On Sunday, 11 October 2015 at 22:12:50 UTC, Ola Fosheim Grøstad wrote:
On Sunday, 11 October 2015 at 21:15:38 UTC, Jonathan M Davis wrote:
In this case in C++, because the ref-counting is not built-in to the type, there is no way for the Child to have access to its parent via a shared_ptr. It has to be done via a normal pointer. D has exactly this same problem. If the ref-counting isn't built-in, then there are cases where you have to let a non-ref-counted reference escape.

In this case one should use unique_ptr, so the D discussion about ref counting is irrelevant. If you have truely shared_ptr semantics and back pointers, then one shoud use weak_ptr for this since the back pointers don't own the resource. Keep in mind that shared_ptr only denote ownership, not resource usage.

I don't want get into arguments about smart_ptr and unique_ptr. It's completely irrelevant to my point.
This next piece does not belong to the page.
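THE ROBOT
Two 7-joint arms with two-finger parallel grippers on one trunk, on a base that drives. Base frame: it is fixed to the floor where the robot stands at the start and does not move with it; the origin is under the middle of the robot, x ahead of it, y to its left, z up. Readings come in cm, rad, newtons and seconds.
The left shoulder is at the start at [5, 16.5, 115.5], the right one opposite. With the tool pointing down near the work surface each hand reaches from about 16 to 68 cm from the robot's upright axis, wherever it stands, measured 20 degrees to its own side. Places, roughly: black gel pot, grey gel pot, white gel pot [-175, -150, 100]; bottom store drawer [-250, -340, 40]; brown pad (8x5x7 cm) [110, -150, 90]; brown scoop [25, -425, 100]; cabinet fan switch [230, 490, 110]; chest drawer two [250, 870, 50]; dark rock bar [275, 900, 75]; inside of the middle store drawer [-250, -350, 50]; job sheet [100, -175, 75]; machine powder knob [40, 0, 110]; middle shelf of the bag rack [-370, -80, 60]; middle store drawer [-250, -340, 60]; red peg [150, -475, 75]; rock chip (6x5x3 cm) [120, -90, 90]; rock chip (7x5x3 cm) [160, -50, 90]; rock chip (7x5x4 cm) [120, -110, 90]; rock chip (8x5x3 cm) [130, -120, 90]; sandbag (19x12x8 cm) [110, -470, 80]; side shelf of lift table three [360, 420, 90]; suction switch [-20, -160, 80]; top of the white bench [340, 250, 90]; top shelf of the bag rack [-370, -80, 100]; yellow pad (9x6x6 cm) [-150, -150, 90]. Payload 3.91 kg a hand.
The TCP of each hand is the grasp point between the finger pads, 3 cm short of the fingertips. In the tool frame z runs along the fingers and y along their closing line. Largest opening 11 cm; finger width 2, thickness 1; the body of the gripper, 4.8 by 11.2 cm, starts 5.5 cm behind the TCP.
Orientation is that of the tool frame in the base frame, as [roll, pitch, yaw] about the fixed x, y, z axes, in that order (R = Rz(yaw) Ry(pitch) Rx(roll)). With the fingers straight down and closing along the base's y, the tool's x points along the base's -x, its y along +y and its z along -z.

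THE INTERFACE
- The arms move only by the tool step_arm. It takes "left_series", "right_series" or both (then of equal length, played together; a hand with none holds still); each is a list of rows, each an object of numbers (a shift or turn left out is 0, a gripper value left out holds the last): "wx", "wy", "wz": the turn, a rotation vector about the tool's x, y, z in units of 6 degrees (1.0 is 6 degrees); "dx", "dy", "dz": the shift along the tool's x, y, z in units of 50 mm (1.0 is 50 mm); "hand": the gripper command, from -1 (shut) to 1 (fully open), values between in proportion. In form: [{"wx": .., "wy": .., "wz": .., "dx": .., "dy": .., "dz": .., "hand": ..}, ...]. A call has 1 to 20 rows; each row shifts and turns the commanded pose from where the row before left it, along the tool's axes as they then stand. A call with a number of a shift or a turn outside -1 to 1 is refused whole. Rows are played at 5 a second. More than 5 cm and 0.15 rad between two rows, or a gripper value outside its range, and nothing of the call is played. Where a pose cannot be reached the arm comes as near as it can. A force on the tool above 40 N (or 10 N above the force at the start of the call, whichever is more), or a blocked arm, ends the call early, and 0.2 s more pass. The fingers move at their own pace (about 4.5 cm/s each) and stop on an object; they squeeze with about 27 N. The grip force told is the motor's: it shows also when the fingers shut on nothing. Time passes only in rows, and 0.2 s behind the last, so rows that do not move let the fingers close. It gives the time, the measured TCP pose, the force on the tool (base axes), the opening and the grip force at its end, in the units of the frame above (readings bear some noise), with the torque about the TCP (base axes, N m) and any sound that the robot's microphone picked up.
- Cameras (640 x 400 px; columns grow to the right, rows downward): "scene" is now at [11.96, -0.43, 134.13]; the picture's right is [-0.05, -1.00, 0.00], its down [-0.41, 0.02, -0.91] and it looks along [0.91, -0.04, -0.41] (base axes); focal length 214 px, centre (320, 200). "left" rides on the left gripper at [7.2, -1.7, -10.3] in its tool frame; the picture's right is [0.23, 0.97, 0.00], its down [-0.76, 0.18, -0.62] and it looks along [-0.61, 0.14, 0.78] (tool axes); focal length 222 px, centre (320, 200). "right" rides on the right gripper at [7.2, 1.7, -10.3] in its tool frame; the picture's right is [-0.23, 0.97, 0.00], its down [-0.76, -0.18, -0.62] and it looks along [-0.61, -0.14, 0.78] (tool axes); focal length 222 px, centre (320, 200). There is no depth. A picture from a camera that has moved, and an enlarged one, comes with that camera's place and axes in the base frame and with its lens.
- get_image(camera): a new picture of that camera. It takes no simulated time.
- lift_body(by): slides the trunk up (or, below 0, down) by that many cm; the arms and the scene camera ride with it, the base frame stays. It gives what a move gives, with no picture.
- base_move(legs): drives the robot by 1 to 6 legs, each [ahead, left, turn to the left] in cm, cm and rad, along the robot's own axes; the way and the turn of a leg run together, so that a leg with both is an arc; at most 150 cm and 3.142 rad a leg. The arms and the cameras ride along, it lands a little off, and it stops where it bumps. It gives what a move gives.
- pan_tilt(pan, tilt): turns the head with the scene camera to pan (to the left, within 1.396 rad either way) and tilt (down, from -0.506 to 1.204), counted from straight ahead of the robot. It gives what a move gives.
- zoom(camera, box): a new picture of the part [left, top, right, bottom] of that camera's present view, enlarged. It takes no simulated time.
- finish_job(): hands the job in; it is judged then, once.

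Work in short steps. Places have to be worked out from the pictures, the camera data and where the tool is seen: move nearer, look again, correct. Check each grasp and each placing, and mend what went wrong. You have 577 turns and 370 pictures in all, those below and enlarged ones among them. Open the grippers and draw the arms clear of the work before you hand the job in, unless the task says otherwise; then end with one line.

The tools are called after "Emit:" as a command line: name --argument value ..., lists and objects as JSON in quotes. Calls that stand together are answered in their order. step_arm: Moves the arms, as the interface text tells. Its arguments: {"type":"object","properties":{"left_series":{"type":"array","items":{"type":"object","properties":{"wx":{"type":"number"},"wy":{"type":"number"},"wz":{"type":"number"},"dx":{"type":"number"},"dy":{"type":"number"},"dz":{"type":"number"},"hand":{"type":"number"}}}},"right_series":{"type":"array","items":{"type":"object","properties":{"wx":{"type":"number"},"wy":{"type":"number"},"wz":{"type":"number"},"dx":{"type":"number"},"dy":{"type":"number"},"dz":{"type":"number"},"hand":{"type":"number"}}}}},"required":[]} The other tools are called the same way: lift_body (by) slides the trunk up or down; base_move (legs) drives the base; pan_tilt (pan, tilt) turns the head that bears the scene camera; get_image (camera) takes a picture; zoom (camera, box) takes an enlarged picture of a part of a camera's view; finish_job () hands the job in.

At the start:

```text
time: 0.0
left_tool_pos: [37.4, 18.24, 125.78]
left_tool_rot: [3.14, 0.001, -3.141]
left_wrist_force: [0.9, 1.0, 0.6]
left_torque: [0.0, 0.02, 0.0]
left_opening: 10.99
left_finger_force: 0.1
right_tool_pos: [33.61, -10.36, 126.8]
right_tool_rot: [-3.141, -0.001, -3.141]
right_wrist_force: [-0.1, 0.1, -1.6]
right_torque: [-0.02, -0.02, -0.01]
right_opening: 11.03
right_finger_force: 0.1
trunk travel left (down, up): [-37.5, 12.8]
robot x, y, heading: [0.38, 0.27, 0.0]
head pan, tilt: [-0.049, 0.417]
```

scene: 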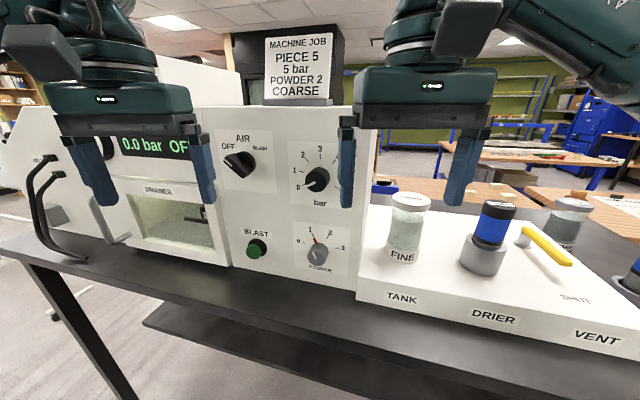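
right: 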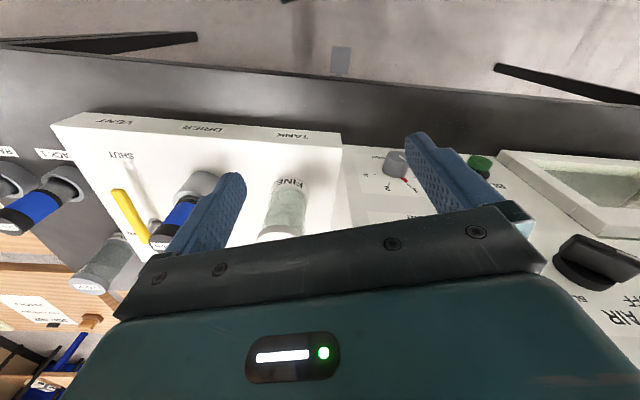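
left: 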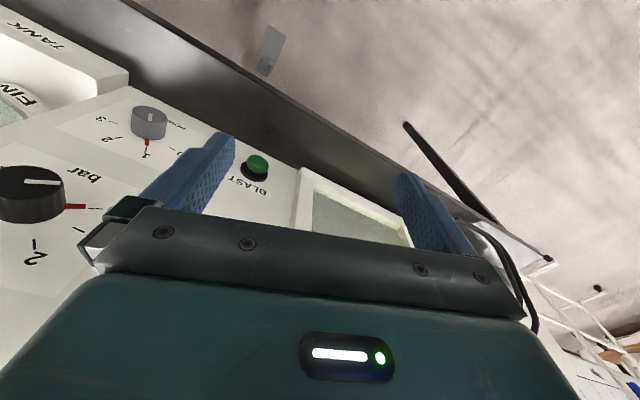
weak_ptr doesn't work when the child is constructed by the parent in the parent's constructor. The fact that the parent does not have access to the smart pointer type that it's about to be put into means that it cannot give that to the child. It has to give it a normal pointer. And that means that you can't make it so that all accesses to the parent object are via a smart pointer. And in the case of D, that means that it doesn't work to restrict all access to a class object to a wrapper struct like RefCounted, and it becomes quite easy for a reference to the class object to escape the wrapper struct. And that means that it's not @safe, because the wrapper struct might destroy the class object when it's destroyed (because its ref-count reached 0) while a reference to that class object is still floating around somewhere. Obviously, it can work (it works in C++). It just means that it can't be @safe and that the programmer has to worry about ensuring that memory doesn't get used incorrectly. But part of the whole point of DIP 74 is so that we can have @safe ref-counting in D.